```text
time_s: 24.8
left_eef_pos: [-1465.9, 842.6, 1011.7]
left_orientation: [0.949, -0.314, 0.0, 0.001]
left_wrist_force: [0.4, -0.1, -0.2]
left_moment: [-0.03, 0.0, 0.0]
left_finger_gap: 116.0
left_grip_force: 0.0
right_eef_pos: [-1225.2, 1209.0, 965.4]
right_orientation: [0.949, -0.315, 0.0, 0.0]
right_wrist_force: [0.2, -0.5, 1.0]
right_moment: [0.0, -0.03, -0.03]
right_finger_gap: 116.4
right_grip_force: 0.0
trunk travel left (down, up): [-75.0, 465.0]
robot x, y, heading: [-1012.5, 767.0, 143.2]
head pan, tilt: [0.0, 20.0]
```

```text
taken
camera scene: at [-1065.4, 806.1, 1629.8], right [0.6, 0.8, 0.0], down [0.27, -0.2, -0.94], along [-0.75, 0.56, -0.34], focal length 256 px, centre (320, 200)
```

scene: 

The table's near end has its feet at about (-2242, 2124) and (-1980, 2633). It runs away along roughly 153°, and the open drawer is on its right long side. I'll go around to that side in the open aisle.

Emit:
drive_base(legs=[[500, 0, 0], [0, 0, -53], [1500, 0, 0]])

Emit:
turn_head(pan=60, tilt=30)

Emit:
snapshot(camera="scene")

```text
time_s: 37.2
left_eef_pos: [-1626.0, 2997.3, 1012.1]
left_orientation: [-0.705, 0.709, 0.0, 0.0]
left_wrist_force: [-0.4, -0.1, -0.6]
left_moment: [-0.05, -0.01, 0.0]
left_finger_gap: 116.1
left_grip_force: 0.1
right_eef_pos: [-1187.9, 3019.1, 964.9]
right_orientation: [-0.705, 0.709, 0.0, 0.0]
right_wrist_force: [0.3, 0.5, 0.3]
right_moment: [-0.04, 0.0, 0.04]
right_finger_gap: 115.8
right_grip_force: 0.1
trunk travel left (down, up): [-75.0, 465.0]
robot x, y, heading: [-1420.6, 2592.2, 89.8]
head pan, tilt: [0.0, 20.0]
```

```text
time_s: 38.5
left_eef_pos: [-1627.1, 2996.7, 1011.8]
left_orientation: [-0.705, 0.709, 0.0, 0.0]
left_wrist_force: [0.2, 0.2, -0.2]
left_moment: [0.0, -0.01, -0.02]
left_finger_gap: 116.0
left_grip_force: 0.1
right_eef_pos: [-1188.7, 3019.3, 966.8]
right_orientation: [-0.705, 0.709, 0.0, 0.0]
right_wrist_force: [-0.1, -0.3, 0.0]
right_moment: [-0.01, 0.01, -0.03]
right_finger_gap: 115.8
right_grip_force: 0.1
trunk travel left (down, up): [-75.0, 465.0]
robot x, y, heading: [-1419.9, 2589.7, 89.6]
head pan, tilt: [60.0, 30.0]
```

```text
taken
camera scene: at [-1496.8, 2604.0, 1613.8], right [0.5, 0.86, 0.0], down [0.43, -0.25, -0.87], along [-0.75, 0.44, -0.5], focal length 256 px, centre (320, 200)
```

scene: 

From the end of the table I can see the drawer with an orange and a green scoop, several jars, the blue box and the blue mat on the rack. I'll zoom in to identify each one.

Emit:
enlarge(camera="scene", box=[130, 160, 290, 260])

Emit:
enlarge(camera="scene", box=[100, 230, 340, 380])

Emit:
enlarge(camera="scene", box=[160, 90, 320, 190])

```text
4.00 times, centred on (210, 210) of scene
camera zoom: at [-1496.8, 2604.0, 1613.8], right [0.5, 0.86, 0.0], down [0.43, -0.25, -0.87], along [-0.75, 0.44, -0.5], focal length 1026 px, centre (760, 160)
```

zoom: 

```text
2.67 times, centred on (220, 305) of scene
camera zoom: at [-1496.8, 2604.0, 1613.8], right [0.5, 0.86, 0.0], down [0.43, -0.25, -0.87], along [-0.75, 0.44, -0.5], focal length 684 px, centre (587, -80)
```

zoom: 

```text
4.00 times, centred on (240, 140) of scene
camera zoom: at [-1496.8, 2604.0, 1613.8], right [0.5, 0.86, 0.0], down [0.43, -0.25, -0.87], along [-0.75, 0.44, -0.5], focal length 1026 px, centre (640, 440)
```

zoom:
---+---
● Exercise requirements
A – I need one stretch of the reading passage verbatim, from "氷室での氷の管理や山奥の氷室" to "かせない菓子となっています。".
B – Continue the reading passage from where it stops.

● Reading passage
---+---
水無月とは?
旧暦の和風月名で6月は「水無月」ですが、京都では行事食として有名な和菓子の名前でもあります。
一年中売っている店もありますが、多くの店では6月に入ってから店先に並びます。
「水無月」は、白い外郎(上新粉に小麦粉と砂糖を混ぜて蒸しあげたもの)の上に小豆をのせた三角形の菓子で、6月30日の夏越の祓に欠かせないものとなっています。
水無月の由来
夏越の祓は、平安時代から行われていた伝統的な行事で、歌にも詠まれています。
“六月のなごしの祓する人は千とせの命延ぶといふなり“
「拾遺和歌集」賀・読人知らず
六月の夏越の祓えをする人は命が延びるという意味の歌です。
年の半分が過ぎ、暑さが厳しく病も流行りやすいこの時期、ちょうど1年の半分が終わる6月の末日に厄祓いをして、残り半年の無病息災を祈願していました。
夏越の祓の行事は今も京都の上賀茂神社や北野天満宮などで行われています。
神社に設けられた茅や藁で作った輪をくぐり抜けたり、紙で作った人形を境内の川に流したりして穢れを祓い、邪気を祓うと言われる小豆がのった「水無月」を食べます。
「水無月」の三角形は、夏越の祓の神事に使う幣(布や神を串にさした神前に捧げる祭具)の形という説もありますが、氷室の氷を模したという説が有力のようです。
「氷室」とは、厳寒期に池などで採取した天然の氷を貯蔵しておくために、山陰などに深く穴を掘って貯蔵庫にしていた場所です。
「日本書紀」の仁徳天皇の記述に氷室のことが書かれているのが最古の文献と言われているので、古墳時代には氷室が存在していたことになります。
氷室の氷は夏場に宮中などで使われ、当時はこれを口にすると夏痩せしないと考えられていました。六月の朔日(ついたち)※には、天皇家が諸臣に賜る「氷室の節会」の儀式が行われていました。
※朔日:陰暦で、その月の第一日目のこと。
氷室での氷の管理や山奥の氷室から都まで氷を運ぶ作業に多くの人があてがわれ、夏場に氷を手にすることは庶民にはとてもかなわないことでした。
のちに町衆は、氷に模して外郎を三角に切り、神棚に供え無病息災と家内安全を祈って食すようになり、江戸時代中期に小豆を加えるようになったといわれています。
こうして氷室の節会は、京都の民間の行事にも伝わり、陰暦6月晦日(最終日)にひと夏を健康に過ごす願いとするならわしとなりました。
この日に「水無月」を食べるようになった経緯ははっきりしませんが、6月1日の氷室の節会と30日の夏越しの祓えを結びつけ、京都の菓子屋が考案したものと言われています。
小豆で邪気を祓い、氷の形で暑気を祓う、夏を迎える時期に欠かせない菓子となっています。
1年のちょうど半分が終わる6月30日。この日に行われるのが夏越の祓いで、半年間にたまった罪や穢れを祓うための厄払いと、1年の後半の無病息災を祈る日でもあります。今回は、夏越の祓いをよく知らないという方のために、どんなことをするのか、食べ物などをご紹介します!
水無月ってどんなお菓子なの?
---+---
● Task-by-task outputs
A –
氷室での氷の管理や山奥の氷室から都まで氷を運ぶ作業に多くの人があてがわれ、夏場に氷を手にすることは庶民にはとてもかなわないことでした。
のちに町衆は、氷に模して外郎を三角に切り、神棚に供え無病息災と家内安全を祈って食すようになり、江戸時代中期に小豆を加えるようになったといわれています。
こうして氷室の節会は、京都の民間の行事にも伝わり、陰暦6月晦日(最終日)にひと夏を健康に過ごす願いとするならわしとなりました。
この日に「水無月」を食べるようになった経緯ははっきりしませんが、6月1日の氷室の節会と30日の夏越しの祓えを結びつけ、京都の菓子屋が考案したものと言われています。
小豆で邪気を祓い、氷の形で暑気を祓う、夏を迎える時期に欠かせない菓子となっています。

B –
水無月の生地となる外郎は、上新粉または白玉粉に小麦粉と砂糖を混ぜて蒸しあげたものですが、葛粉を加えて上生菓子として上品に仕上げたものもあります。
白い外郎に小豆をのせたものが一般的ですが、外郎に黒糖を混ぜた茶系のものや、抹茶を混ぜたグリーン系のもの、小豆の代りに青えんどう豆をのせたものなど、バリエーションが増えてきています。
冷やしても固くならないので、冷蔵庫で冷やしてからいただくと、ひんやりとした口当たりも加わって一層美味しくなります。
見た目の華やかさはない菓子ですが、外郎特有のもちもちとした食感と優しい甘さで、年に一度食べるものとしてファンの多い和菓子のひとつです。
京都で水無月を買えるお店
甘 春堂
慶応元年創業、伝統的なものに新しさも加えた菓子作りをしています。
京都市東山区上堀詰町292-2 075-561-4019
五 建ういろ 本店
160年間受け継がれてきた配合で外郎を作り続ける、外郎専門店です。
京都市東山区五条橋2丁目18番 075-561-6101
笹 屋伊織
江戸時代中期から、京都御所や神社仏閣、茶道お家元の御用を務めていた老舗です。
京都市下京区七条通大宮西入花畑町86 075-371-3333
塩 芳軒
1882年創業、豊臣秀吉にちなんだ焼菓子「聚楽」を代表銘菓としています。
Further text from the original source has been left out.